TASK GOAL » Word for word, transcribe the lines below and drop the pictures.

COLLECTED MATERIAL »

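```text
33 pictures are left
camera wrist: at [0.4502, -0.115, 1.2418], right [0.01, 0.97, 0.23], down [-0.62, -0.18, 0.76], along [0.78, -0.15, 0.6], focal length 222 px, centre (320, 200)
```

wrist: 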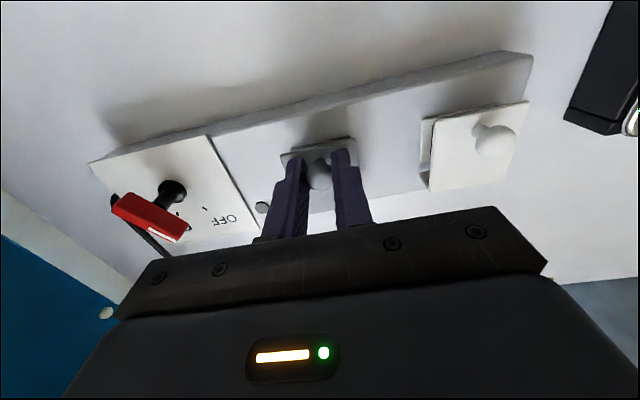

RESULT FOR THIS EXERCISE »
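```text
33 pictures are left
camera wrist: at [0.4502, -0.115, 1.2418], right [0.01, 0.97, 0.23], down [-0.62, -0.18, 0.76], along [0.78, -0.15, 0.6], focal length 222 px, centre (320, 200)
```

wrist: 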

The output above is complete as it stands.